The mood of deep reflection was set in March by Murder Most Foul, the 17-minute ballad that became Dylan’s first Billboard number one in 58 years of recording. “What is the truth, and where did it go?” he wondered in his paper-dry croon. “Ask Oswald and Ruby, they oughta know.”
The song flashes back and forth in time through a hundred iconic references — the Beatles, Rhett Butler, Etta James, Shakespeare, Bugsy Siegel, Stevie Nicks — with the obscenity of JFK’s assassination the grim centre that explains everything. For an artist who was two albums old at the time, maybe it does.
Other songs on Rough and Rowdy Ways seem intent on a similar cataloguing of human wisdom and experience. The first two minutes of I Contain Multitudes reference Walt Whitman, Edgar Allen Poe, Mott the Hoople, Anne Frank, Indiana Jones, the Rolling Stones and William Blake.
Mother of Muses recalls Montgomery and Patton; Elvis and Martin Luther King. False Prophet names Pacino, Brando, Liberace and several saints. Elsewhere lie Ginsberg and Kerouac, Hendrix and Satchmo, Jimmy Reed and Harry Truman. “If you want to remember,” Dylan sings in Murder Most Foul, “you better write down the names.”
The thread of accumulated history is reflected in the music, which has long transcended folk and rock to draw on the vast palette of American music. Since his last original album of 2012, Tempest, Dylan and his longstanding band have released five CDs of classic American songbook covers.
That’s the basis of the folk tradition, of course: respectful accumulation of the wisdom and materials of the past, perpetually reinterpreted by subsequent generations to tell a bigger story of who we are. “I like to stay a part of that stuff that don’t change,” goes one classic Dylan quote from 1985.

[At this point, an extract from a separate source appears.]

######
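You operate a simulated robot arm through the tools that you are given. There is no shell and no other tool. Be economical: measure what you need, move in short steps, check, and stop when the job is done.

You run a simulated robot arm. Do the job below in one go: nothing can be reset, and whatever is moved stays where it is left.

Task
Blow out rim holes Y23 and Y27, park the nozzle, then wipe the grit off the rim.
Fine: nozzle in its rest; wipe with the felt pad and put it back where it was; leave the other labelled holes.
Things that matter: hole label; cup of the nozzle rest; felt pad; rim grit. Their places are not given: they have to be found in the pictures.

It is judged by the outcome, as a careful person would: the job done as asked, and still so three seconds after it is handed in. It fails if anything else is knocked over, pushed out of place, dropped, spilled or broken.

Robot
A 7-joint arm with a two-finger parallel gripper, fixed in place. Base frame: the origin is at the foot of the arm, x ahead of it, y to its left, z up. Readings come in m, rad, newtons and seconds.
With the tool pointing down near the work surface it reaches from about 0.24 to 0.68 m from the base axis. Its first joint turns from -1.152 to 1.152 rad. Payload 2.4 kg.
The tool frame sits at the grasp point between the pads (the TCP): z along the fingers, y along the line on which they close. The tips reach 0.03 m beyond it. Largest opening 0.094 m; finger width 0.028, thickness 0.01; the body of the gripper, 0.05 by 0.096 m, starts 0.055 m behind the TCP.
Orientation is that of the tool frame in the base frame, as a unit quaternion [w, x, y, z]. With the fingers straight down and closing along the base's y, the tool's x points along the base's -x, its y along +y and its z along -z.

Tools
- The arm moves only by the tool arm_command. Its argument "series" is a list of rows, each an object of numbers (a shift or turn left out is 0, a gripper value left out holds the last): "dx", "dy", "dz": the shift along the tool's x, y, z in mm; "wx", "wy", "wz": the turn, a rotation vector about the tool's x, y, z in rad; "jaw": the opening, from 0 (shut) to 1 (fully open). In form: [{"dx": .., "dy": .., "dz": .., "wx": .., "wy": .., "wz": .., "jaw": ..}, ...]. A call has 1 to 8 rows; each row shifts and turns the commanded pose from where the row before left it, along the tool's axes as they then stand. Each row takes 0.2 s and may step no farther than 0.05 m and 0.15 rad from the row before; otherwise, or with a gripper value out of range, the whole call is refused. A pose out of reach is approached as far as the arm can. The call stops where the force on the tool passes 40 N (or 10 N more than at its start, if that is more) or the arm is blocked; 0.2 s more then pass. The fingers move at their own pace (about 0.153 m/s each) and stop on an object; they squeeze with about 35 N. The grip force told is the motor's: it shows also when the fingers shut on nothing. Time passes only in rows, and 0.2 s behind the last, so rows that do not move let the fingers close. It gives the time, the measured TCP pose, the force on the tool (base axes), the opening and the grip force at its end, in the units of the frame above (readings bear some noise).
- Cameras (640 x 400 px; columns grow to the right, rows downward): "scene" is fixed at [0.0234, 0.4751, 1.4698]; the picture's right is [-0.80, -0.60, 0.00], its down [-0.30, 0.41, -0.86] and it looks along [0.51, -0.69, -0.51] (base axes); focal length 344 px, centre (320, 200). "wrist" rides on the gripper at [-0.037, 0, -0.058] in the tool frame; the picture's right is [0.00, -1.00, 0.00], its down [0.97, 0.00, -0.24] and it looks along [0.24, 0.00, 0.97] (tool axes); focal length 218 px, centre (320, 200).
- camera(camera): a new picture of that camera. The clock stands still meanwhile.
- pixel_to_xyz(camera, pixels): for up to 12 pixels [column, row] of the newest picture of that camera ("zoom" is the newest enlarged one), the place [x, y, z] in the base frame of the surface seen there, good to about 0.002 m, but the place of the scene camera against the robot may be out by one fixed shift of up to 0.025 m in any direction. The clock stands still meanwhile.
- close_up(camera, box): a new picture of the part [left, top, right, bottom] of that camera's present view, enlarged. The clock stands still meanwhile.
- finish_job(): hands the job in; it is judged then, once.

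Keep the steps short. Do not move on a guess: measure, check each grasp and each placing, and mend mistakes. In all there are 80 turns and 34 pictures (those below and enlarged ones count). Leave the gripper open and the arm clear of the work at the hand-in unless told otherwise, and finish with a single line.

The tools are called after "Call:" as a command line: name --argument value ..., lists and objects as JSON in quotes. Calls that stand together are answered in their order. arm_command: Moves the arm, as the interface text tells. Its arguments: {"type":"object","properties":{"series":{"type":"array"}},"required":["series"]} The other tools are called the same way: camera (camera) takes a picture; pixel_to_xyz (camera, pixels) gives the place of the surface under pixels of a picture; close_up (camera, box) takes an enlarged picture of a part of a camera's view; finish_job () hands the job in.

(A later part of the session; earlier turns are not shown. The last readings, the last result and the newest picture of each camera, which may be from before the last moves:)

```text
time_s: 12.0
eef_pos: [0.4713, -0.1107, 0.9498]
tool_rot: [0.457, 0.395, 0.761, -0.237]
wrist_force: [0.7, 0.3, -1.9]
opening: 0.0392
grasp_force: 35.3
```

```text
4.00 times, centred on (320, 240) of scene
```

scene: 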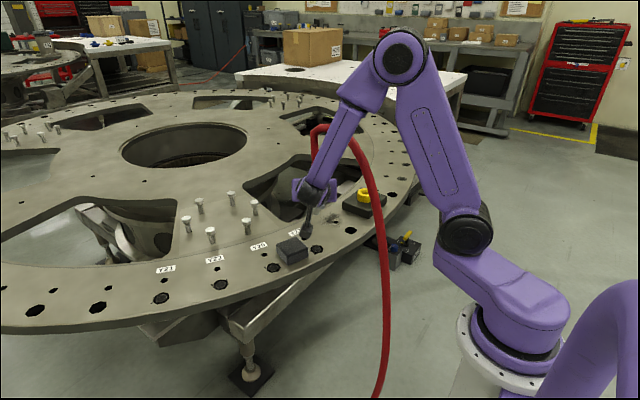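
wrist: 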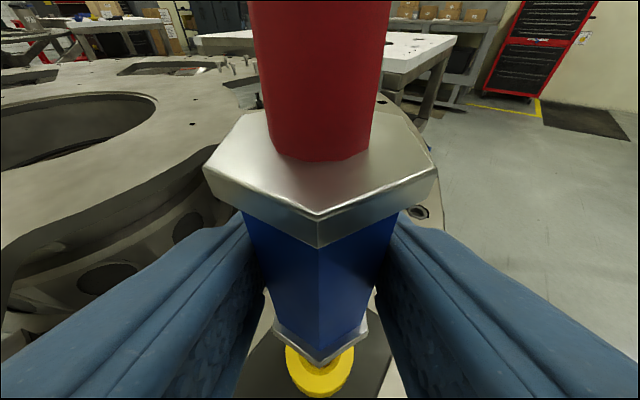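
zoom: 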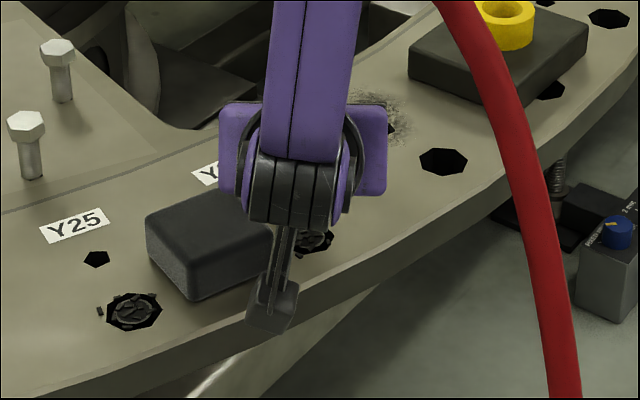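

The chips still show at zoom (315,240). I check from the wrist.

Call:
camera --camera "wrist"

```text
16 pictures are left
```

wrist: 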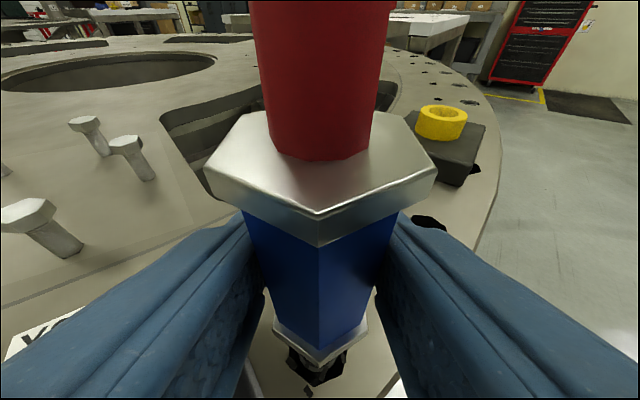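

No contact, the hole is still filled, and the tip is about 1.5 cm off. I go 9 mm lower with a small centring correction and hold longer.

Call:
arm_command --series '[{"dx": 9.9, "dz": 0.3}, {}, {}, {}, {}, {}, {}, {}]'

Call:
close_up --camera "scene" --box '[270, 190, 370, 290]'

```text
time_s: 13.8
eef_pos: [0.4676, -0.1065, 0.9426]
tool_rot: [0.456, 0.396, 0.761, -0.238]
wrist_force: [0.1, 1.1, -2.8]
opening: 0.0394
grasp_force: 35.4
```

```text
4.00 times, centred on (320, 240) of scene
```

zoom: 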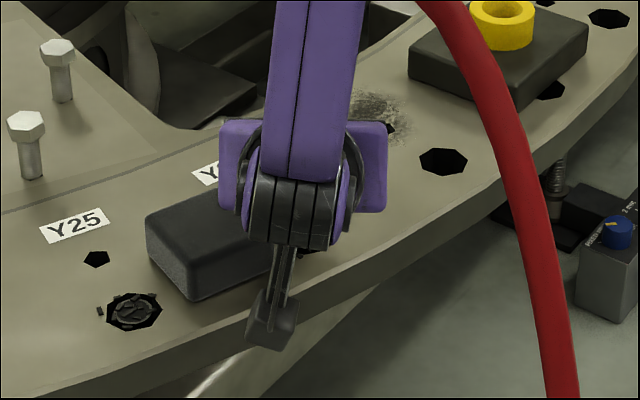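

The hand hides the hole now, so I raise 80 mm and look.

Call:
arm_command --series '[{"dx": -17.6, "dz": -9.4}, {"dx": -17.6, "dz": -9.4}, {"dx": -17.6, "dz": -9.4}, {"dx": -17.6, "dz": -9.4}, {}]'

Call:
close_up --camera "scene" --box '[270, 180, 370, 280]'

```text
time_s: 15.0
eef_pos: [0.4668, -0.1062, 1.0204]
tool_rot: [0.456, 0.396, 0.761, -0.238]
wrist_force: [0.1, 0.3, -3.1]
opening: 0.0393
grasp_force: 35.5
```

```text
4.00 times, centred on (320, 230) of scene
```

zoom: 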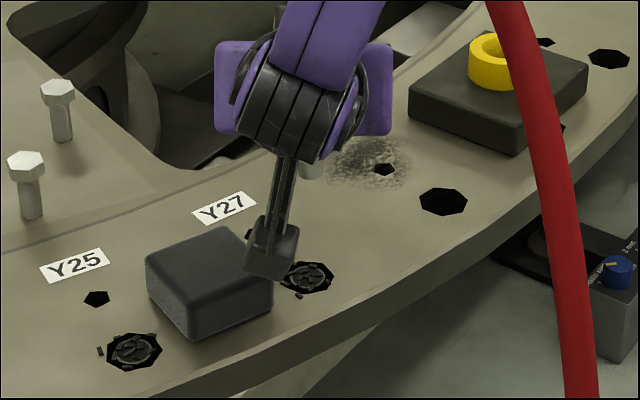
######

“Our world is already obsolete,” Dylan told The New York Times in his only interview for the new album so far. “We have a tendency to live in the past, but that’s only us. Youngsters don’t have that tendency. They have no past, so all they know is what they see and hear, and they’ll believe anything.”
The former Robert Zimmerman’s reputation as an arch manipulator of truth has been legendary since he fabricated his backstory as a freight-train hobo in 1962. This time last year, he abetted Martin Scorsese’s deceptively fictionalised documentary of his 1975 Rolling Thunder Revue, splitting fans into camps of outrage and delight.
Despite its litany of historic references, Rough and Rowdy Ways is no more cut-and-dried. Titles such as False Prophet, Black Rider and Key West (Philosophy Pirate) will have social media threads and late-night record clubbers combing for clues. Crossing the Rubicon might be read as another intimation of the artist’s looming mortality. But even veiled autobiography has seldom been Dylan’s style.
“I think about [death] in general terms, not in a personal way,” he told The New York Times. “I think about the death of the human race. The long strange trip of the naked ape. Not to be light on it, but everybody’s life is so transient. Every human being, no matter how strong or mighty, is frail when it comes to death.”
Rough and Rowdy Ways continues the gravity-defying trajectory of Dylan’s work during the past two decades to be considered among the finest albums of the creative renaissance that began with 1997’s Time Out of Mind. In impeccably articulated style, sound and subject matter, it stands beside Love and Theft, Modern Times and Tempest in a new canon ripe for discovery in its own time, independent of past glories. Those Nobel naysayers of 2016 may choose to stick with their novelists, essayists, poets and playwrights, but this is how history gets written.